The Michigan legislature was considering an “anti-Sharia” law. Interestingly, the Catholic bishops of Michigan opposed the law. The bill prohibits the application of foreign law in Michigan, and is aimed and prohibiting the use of Sharia law in Muslim communities. The bishops are worried that the law would impact the application of Catholic canon law, which predates U.S. civil laws and is essential to the function of the Church.
Citizens concerned about religious freedom should think carefully about anti-Sharia laws. University of St. Thomas law professor Robert Vischer wrote a thoughtful piece about the dangers of such laws in First Things in March. He said,
When state legislators across the country line up behind such bills, the aim is not primarily legal reform—it is political grandstanding aimed at reassuring nervous constituents that Sharia law will be kept out of our courts.
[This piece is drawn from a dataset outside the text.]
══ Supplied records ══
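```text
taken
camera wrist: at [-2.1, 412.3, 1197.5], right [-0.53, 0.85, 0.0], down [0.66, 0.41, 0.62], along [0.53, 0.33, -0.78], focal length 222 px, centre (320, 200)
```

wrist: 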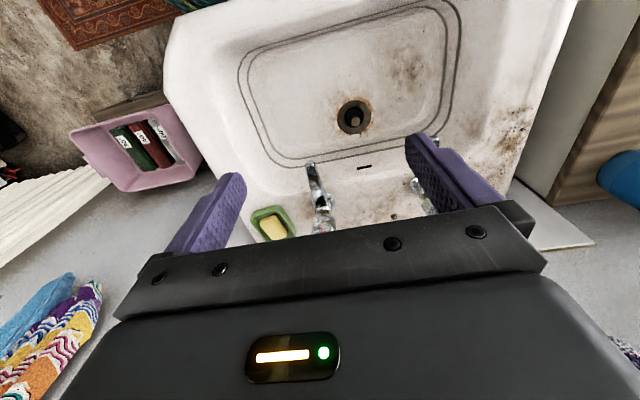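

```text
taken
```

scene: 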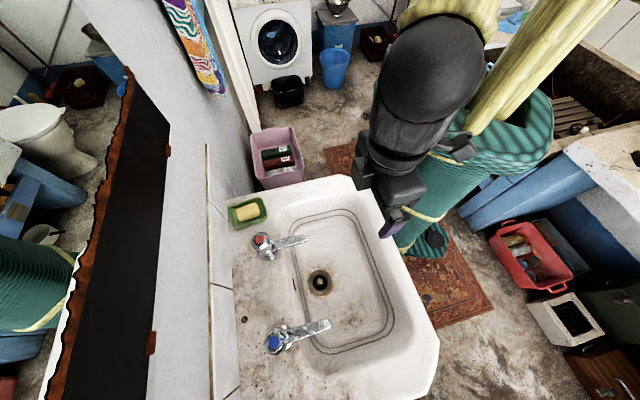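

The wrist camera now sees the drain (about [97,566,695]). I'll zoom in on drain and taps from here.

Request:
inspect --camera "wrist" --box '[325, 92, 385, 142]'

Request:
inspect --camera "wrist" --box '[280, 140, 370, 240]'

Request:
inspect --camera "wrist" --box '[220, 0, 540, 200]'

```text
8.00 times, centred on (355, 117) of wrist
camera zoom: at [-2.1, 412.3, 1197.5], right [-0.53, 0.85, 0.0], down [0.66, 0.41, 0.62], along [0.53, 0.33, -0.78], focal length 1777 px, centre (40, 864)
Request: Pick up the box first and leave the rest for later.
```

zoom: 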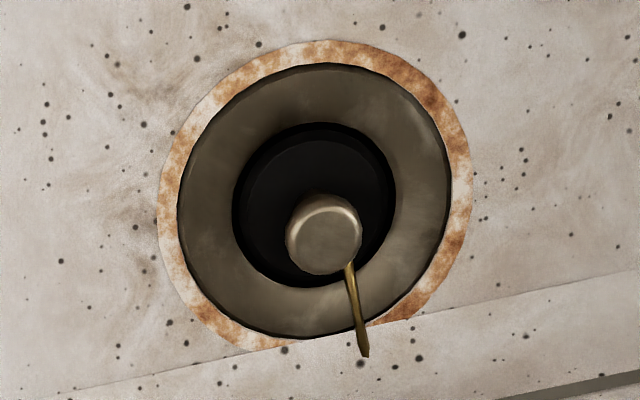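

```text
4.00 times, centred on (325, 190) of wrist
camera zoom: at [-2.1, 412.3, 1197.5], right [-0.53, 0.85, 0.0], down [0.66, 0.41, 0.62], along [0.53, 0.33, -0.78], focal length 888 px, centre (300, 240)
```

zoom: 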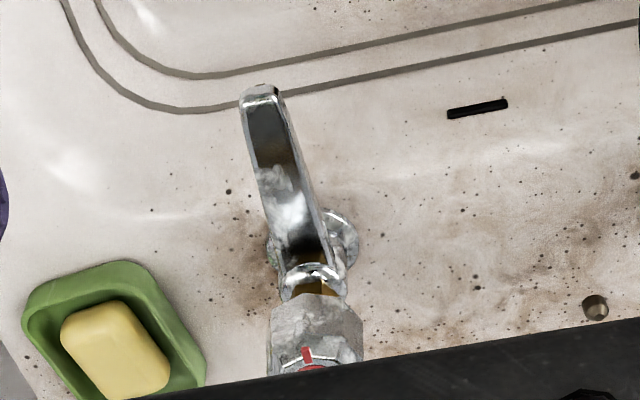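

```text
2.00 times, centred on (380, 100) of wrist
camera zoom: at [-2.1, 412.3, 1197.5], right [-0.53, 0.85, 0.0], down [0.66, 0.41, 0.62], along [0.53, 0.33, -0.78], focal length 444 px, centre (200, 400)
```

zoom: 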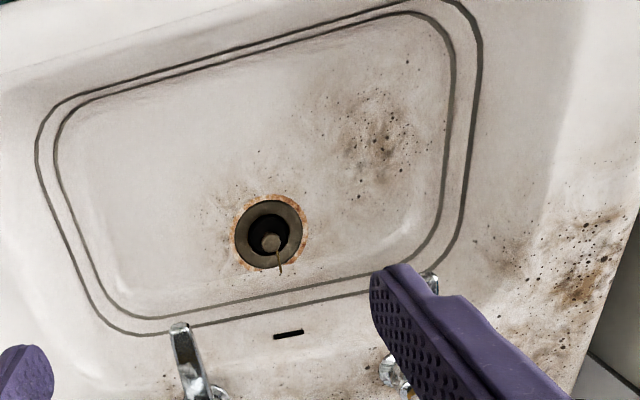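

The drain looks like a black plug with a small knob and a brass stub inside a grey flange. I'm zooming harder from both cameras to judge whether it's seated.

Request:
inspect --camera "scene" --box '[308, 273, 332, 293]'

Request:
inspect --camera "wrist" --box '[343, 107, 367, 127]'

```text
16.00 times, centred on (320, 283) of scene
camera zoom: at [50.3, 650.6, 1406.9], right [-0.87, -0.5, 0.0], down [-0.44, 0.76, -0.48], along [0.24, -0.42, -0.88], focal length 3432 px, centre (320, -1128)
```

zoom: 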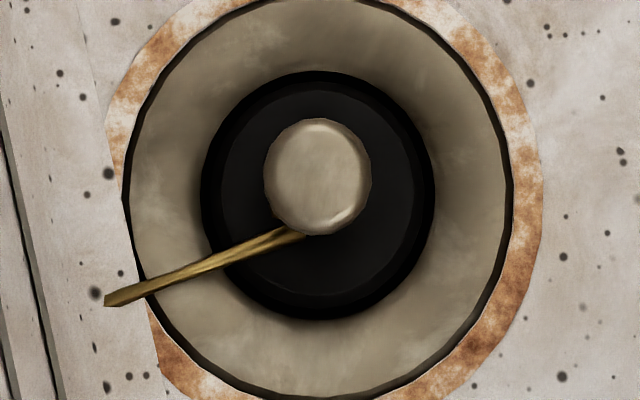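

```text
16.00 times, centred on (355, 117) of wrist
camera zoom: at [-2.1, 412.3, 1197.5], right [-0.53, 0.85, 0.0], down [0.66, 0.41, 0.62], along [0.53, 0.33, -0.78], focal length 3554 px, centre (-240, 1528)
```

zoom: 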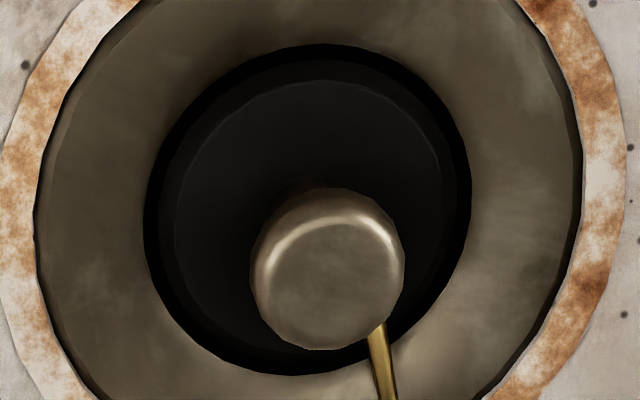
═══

This serves only to fan the flames of religious intolerance while nurturing public acceptance of the notion that the religious commitments of our citizens have no place in our courts.
Anti-Sharia activists passed such an amendment in Oklahoma. It was aimed narrowly at Muslims and was thrown out by the courts. As a result, anti-Sharia activists are aiming more broadly, at all religious legal systems. Laws such as that proposed in Michigan are a threat to all religions, and would deny to use of any system of religious law, and the application of that law in U.S. courts. As Vischer notes,
Though popular with secularists and religious conservatives, anti-Sharia legislation does not defend against theocracy but calls into question our society’s fundamental commitments to meaningful religious liberty and meaningful access to the courts. These commitments have been relied on by generations of Protestants, Catholics, Mormons, and Jews, and to try to remove them for Muslims both is unjust to Muslims and sets a dangerous precedent for other religious groups.